Romanlardaki bir başarı öyküsü için bile fazla sayılacak bir süre geçmişti aradan. İkide bir depresyon geçiren, insanlardan kaçan, yaratıcı Yves'i herkesten, özellikle de kar ve zarar rakamlarından, bütçe ve bilançolardan koruyan, ona sadık bir eş gibi kol kanat geren Pierre Berge, YSL Şirketi'ni ustalıkla idare ediyordu. Yves'in kafası pek basmıyordu ama, yüksek modadan pek fazla bir şey kazanmıyorlardı. Müşteri sayısının 100'ü bulmadığı, yüzyıl başına has bir işti bu.

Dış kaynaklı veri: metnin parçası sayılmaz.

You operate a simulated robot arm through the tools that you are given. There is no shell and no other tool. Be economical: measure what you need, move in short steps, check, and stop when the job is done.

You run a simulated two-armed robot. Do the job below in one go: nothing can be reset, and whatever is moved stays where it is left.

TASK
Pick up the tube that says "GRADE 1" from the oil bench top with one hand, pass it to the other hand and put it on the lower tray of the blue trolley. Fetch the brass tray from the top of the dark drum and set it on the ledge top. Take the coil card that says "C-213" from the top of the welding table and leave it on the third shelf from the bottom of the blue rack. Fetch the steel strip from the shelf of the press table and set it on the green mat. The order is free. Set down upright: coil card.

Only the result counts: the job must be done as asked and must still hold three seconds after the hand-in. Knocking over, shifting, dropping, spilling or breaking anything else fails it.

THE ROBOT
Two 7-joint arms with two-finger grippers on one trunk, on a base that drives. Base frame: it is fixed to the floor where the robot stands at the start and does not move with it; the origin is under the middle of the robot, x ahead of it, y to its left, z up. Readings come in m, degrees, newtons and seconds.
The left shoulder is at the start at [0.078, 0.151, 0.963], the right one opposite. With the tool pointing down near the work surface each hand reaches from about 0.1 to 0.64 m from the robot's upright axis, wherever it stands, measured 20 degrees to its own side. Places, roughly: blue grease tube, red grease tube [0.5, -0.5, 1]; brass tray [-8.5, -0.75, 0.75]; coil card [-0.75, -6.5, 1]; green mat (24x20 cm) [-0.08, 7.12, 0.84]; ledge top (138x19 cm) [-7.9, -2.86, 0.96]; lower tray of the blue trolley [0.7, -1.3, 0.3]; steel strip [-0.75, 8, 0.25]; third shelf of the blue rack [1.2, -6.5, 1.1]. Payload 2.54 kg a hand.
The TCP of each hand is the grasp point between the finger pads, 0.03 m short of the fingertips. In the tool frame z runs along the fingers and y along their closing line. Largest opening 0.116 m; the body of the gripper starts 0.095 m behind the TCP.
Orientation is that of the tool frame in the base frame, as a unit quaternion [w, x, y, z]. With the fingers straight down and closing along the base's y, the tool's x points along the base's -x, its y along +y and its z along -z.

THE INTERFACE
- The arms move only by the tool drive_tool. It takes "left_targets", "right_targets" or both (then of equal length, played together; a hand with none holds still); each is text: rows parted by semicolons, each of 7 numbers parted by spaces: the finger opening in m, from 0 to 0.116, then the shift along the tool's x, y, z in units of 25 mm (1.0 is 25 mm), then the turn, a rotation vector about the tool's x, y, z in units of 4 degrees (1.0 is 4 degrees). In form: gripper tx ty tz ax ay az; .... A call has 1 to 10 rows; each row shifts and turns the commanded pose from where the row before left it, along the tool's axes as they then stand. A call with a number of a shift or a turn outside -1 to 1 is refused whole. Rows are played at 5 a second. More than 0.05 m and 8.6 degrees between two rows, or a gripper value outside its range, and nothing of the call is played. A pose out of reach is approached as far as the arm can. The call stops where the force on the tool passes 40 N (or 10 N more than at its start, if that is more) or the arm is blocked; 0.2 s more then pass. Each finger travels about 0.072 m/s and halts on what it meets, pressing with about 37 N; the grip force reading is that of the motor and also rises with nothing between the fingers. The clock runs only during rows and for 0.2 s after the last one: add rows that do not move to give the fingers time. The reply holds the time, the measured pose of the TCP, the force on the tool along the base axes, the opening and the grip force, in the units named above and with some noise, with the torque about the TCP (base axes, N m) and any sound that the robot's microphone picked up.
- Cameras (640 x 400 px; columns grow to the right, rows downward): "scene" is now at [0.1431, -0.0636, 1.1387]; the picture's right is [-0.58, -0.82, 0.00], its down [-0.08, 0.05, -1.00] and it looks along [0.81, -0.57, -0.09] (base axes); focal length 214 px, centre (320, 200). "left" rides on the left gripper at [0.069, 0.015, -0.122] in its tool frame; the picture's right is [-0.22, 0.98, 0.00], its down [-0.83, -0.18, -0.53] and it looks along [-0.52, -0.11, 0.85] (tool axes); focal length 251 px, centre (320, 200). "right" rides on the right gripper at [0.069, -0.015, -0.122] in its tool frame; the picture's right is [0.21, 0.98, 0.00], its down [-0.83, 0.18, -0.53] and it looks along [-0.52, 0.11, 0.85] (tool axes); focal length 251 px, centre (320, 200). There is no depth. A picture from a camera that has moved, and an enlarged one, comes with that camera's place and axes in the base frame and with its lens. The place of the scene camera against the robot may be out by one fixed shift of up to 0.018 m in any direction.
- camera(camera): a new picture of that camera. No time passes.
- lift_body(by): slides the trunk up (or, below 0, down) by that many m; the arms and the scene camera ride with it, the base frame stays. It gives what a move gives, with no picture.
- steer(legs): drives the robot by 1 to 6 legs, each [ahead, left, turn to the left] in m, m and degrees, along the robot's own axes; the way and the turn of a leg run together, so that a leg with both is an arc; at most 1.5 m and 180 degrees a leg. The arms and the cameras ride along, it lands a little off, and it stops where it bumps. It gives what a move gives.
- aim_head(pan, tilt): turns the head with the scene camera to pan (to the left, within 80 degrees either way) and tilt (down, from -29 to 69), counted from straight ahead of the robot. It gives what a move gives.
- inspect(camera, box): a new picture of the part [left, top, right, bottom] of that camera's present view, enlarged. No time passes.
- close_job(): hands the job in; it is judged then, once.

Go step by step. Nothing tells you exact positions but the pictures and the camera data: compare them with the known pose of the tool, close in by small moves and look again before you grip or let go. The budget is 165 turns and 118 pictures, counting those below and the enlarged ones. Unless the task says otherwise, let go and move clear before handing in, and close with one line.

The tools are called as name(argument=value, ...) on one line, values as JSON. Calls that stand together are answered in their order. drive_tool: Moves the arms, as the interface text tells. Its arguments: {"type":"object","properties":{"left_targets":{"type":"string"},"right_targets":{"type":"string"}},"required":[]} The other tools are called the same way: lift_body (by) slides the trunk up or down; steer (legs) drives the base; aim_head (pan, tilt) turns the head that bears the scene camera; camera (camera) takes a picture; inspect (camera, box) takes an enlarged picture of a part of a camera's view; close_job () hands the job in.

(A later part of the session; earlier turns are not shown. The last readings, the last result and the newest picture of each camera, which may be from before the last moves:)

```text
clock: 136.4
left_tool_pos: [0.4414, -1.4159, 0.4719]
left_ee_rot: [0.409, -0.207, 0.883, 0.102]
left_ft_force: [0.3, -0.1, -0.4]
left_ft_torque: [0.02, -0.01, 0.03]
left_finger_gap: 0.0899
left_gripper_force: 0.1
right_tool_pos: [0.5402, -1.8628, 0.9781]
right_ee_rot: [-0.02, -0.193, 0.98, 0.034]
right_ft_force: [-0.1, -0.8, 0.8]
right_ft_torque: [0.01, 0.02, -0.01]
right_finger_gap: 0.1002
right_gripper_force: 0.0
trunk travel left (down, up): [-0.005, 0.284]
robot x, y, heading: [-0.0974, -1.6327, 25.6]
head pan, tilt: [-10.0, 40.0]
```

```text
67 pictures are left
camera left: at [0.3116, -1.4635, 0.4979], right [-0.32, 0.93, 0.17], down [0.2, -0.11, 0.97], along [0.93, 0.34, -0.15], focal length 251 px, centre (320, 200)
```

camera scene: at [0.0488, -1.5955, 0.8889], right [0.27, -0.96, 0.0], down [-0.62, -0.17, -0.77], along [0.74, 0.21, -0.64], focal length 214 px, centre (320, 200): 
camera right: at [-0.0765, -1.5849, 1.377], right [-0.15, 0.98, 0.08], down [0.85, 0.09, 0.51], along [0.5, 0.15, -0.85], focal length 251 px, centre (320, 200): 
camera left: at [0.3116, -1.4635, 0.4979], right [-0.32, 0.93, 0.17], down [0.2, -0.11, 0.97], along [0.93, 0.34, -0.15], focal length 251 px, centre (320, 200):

Kurdukları lüks hazır giyim zincirinden de sıkılmıştı Yves. Esas parayı parfümlerden (YSL pour Hommes, Rive Gauche, Opium, Paris vb.) bir de sağa sola verdikleri lisanslardan kazanıyorlardu. Ama yine de ciddi bir finansör gerekiyordu artık.

1990'ların başında İtalyan işadamı Carlo De Benedetti, şirketin yüzde 49'unu aldı. Yves Saint Laurent'la ortak olmak öyle kolay değildi. Büyük sanatçıyı bağımsız bırakmak gerekiyordu. İnsan onun ortağı olarak kendini sürekli sağılan bir inek gibi hissediyordu.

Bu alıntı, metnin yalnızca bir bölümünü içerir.